◆ Text shown:

-.-.-

No write-up about Nigeria, has had more influence on my attitude towards life than Chinua Achebe’s “There Was a Country”, a book bearing the memories of the great sage, his life’s experiences up to the Biafran war. A book published in 2012, and with its publication came the salt upon old injury, the re-awakening of conscience long dead, the vitriolic backlash from those who are ignorant and those who know but will never say the truth.

A particular passage in the book strikes me the most, there Achebe wrote:

“I grew up at a time when the colonial educational infrastructure celebrated hard work and high achievement, and so did our families and communities. Government College, Umuahia (his alma mater), was so proud of my work (First position in nationwide entrance examination for tertiary education) that they put up a big sign announcing my performance in the national entrance examination. That notice stayed on the wall for years…
A very distinguished member of the colonial education system–a British gentleman–who was also the chairman of some important colonial council, heard about my entrance examination result and came to our house to greet me. Now, I had never encountered such a thing before. Surely people of that distinction did not call on children? But here was this man, who was a very important (white) person in the British educational system, who thought that my work deserved encouragement, recognition, and a visit from him.”

—“There Was a Country” page 27

Now compare this to happenings of today. When was the last time the commissioner or minister of education or principal or head master paid a visit to the best student in Jamb, Waec, Neco, Gce, Common entrance? Do they even know who those students are or are the students simply unfortunate to be born in this space and in this era.

In my university days, we would gather in our small circle to gist, discussing about trifles, sex, money and swag, occasionally, we would discuss about our academic expectations, and somebody’s name would pop up.
“Ah! That boy Nnaemeka is fighting hard to get first class ooo, is he the only student in this school sef?” Someone would say.
And another would interject; “I do pity him and all those fighting to get first class, these days first class materials hardly get job, in fact first class don cast.”
And we all would join in one resounding Aye, nodding our bad-bellied heads to the demise of our academic system.
The most unserious one among us would prolong the conversation by saying; “These days one does not need to work hard, just work smart.”
I never still understand what that statement means. How does one work smart without working hard…hmmm. But I still joined in the jamboree of the circus, as we consoled ourselves, turning our eyes away from our tse-tse fly infested brains unto some other idle talk.

This is the situation of Nigeria today, meritocracy has now be sacrificed on the altar of mediocrity. Nobody wants to work hard for it, yet all wants to make money, Big Parcel money. The greed that has eaten deep into our minds have become far more deadlier than AIDS.

A friend of mine wishing to be a script-writer went to Iweka Road Onitsha where marketers and producers pile their trades. There he met one producer and asked for an audience with him. The producer seeing my friend; hungry looking, cheap watch upon cheap wrist, told him before hand that he has no time if it wasn’t about money. My friend, persistent as always went ahead to table the matter that brought him thence; he wanted advice on script writing. The producer advised him to depart henceforth and never to comeback again, that his story is giving him headache. An already made script may fetch money, but a well-written future script is still unwritten., and there is no need investing in the future…here goes our myopic-ness.

Nigeria is a country endowed with great human resources..we have so much more to offer the world besides entertainment…besides music and comedy (forget Nollywood, that one na joke).

-.-.-

◆ Work to do:
1. Extract from the text shown the words running from "The most unserious" to "other idle talk.".
2. Give the continuation of the text shown.

-.-.-

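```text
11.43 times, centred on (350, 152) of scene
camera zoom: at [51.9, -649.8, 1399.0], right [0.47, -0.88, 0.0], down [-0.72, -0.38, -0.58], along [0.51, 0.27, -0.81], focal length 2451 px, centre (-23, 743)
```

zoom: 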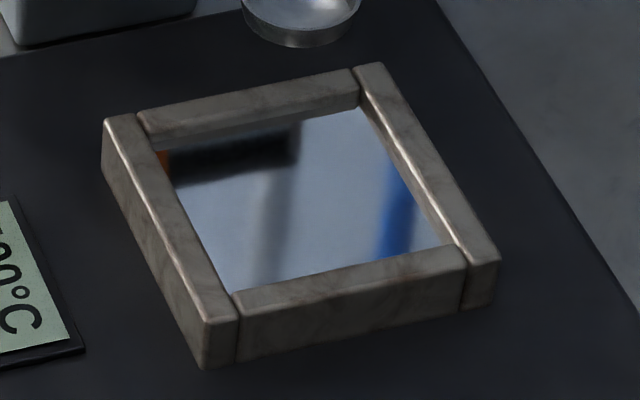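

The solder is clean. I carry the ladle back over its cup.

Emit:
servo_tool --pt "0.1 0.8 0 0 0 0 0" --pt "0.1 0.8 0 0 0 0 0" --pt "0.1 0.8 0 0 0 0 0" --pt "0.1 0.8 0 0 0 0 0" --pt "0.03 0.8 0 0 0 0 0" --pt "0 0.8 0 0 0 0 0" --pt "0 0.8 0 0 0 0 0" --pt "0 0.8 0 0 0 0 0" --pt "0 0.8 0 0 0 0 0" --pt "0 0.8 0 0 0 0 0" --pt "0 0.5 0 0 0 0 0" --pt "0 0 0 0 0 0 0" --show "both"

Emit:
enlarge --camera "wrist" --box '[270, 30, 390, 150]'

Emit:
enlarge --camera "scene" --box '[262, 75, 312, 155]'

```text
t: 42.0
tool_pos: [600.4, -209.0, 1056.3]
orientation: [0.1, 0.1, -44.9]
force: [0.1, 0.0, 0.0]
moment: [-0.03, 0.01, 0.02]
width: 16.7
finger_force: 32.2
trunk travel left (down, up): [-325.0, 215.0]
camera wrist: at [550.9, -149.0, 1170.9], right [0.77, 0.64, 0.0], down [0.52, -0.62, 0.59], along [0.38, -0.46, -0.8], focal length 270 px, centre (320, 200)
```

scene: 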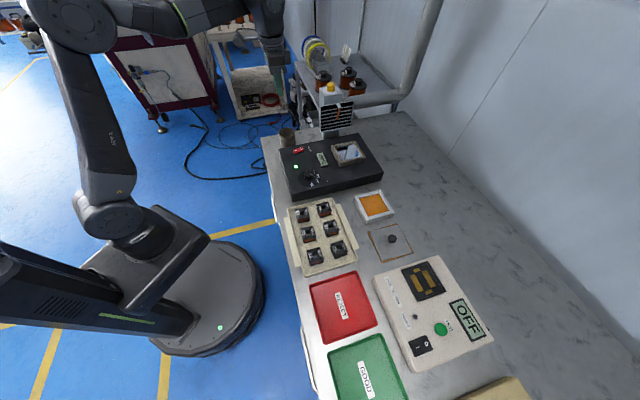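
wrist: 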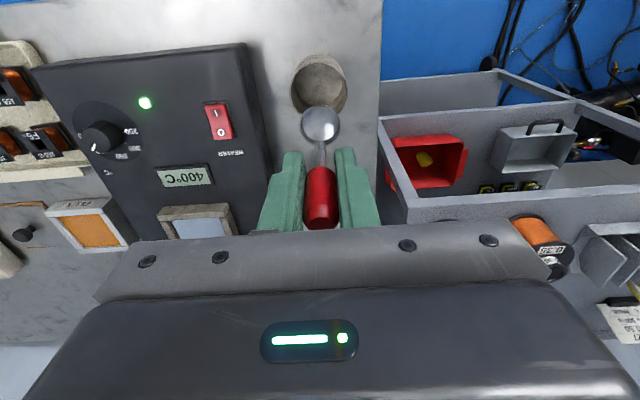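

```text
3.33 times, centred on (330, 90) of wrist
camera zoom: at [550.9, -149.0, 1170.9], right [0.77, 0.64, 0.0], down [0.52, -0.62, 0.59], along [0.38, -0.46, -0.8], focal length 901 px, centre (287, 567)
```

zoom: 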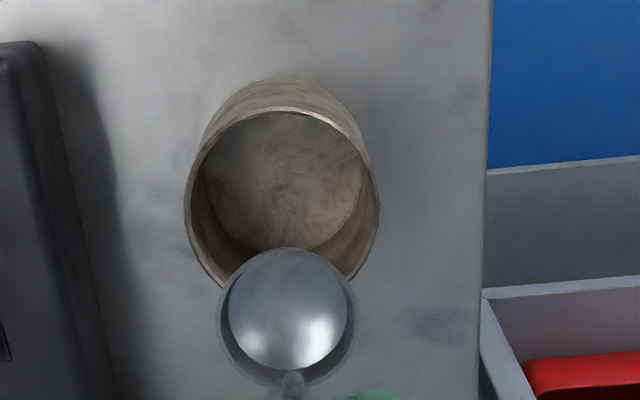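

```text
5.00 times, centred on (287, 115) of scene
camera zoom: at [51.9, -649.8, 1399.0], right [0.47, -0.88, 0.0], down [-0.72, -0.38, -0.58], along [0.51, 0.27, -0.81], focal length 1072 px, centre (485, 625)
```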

-.-.-

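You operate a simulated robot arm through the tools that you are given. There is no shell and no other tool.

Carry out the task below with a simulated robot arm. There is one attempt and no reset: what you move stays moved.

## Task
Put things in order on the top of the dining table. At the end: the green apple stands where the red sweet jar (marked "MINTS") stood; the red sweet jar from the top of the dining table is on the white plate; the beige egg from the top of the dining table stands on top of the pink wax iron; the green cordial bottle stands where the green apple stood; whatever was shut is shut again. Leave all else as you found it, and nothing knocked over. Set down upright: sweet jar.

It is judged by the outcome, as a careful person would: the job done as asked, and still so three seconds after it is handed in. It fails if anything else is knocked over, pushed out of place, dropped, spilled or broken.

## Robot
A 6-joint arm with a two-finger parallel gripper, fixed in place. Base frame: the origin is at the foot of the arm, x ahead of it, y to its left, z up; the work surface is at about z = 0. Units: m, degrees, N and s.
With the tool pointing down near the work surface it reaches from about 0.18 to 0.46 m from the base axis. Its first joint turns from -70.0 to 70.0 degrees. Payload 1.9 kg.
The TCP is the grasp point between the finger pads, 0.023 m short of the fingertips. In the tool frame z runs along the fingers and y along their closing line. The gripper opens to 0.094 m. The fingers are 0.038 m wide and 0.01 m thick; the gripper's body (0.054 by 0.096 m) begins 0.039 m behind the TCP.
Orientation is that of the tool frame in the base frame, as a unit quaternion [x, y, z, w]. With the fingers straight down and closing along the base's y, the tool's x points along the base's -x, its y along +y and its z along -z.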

-.-.-

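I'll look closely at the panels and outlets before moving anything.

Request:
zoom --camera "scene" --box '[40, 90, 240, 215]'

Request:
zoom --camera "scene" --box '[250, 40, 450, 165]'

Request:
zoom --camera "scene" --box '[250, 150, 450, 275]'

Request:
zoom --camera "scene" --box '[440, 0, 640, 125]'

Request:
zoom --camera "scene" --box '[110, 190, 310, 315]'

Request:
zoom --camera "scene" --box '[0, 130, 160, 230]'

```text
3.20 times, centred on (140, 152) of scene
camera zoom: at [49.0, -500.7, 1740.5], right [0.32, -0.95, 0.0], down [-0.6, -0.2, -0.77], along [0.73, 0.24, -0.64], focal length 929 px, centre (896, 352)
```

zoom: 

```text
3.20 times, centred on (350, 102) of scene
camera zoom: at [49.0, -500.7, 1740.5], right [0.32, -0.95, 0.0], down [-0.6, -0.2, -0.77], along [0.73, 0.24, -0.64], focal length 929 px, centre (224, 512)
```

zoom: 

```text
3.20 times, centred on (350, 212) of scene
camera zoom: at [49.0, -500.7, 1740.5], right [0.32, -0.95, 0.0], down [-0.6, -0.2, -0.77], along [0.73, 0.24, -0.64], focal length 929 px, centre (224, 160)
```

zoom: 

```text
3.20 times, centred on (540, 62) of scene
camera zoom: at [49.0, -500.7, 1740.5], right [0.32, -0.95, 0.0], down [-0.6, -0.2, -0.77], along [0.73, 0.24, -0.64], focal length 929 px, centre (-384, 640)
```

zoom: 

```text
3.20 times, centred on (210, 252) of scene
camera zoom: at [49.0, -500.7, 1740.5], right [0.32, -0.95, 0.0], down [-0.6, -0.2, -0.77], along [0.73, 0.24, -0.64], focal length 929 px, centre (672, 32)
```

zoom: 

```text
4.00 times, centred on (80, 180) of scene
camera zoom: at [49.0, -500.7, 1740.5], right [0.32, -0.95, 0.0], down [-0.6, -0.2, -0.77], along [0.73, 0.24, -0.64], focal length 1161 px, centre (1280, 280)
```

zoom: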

-.-.-

◆ Results of the exercise:
1.
The most unserious one among us would prolong the conversation by saying; “These days one does not need to work hard, just work smart.”
I never still understand what that statement means. How does one work smart without working hard…hmmm. But I still joined in the jamboree of the circus, as we consoled ourselves, turning our eyes away from our tse-tse fly infested brains unto some other idle talk.

2.
A walk in any open field in Nigeria at evening time or early sunday morning will bring tears to your eyes for the dead and dying super stars, talents withering with every kick, feet struggling still to pass the ball, to pass this dream into something tangible. No one notices them, we all are far more preoccupied with how Chelsea beat Liverpool, or who Real Madrid will sign in the summer. How then will Nigeria grow? How will the labours of our heroes past and present not be in vain?

Yesterday, I visited my neighbour and lo and behold there she was before her television watching Philippine movie. I am yet to grasp how we mutated from Chinese movies to Korean ones and now down to Philippine’s…yet our Home movies remain rotting in the garbage- bin of mediocre.

Nigeria is now a grave yard of talents, a cemetery of dreams, which according to a friend will give you enough time to cry and die, for it cares not about you. Thus like the biblical Nazareth one must ask; Can anything good ever come out of here?

A serious look at our literary icons will reveal one distinct pattern, those are men and women that were discovered by the west. Achebe, Soyinka, Okigbo, Clark, Chimamanda and co were all recoginised first by the west before we all joined the band wagon of cheering fans. We have many great writers today that wallow in the jungle of obscurity, waiting for one white man to discover them like an Oil well in Egbema. How many world class writer have we discovered on our own. How many great scientists, engineers, philosophers, doctors, technicians, athletes, sportsmen etc have we groomed here in Nigeria. No! We are either waiting for the world to recognise them before we do, or like some of my brothers in Alaba and co we are busy waiting for them to release a record or publish one book so that we will pirate.
Our’s is a people who are mentally lazy, who have lost the capacity to think, to envision and to appreciate hard work. We are busy waiting for any new ideas from someone to plagiarise…thanks to lawlessness of the land, copyright is a word for those who have promises to keep.

Time has come for us to have a rethink, a retreat, a repositioning. We need to start appreciating the hardwork, the talents, the dreams of eachother. We as a people need to desist from the habit of dream-killers, and embrace the one of dream-chasers. We need to start thinking about the future. Parcel Money will come and the source will be sustained if only we discover the gold mines of talents languishing in the dungeon of neglect. Encourage eachother, encourage your neighbour in whatever creative work he is into, be it soccer, atheletics, writing, singing, dancing, academic pursuit, preaching etc. We need to be the our brother’s keeper. You like Phyno, You like Adiiche, you like Genevieve, go out there and buy the original copy of their art…that’s your own contribution to the advancement of talent in Nigeria. You see a fledging writer, musician, actor, painter, football player, scholar etc encourage him with words, with money (if necessary), with your presence. If we Nigerians can change our attitude towards eachother, solemnly I say unto you, the future of this nation will be bright.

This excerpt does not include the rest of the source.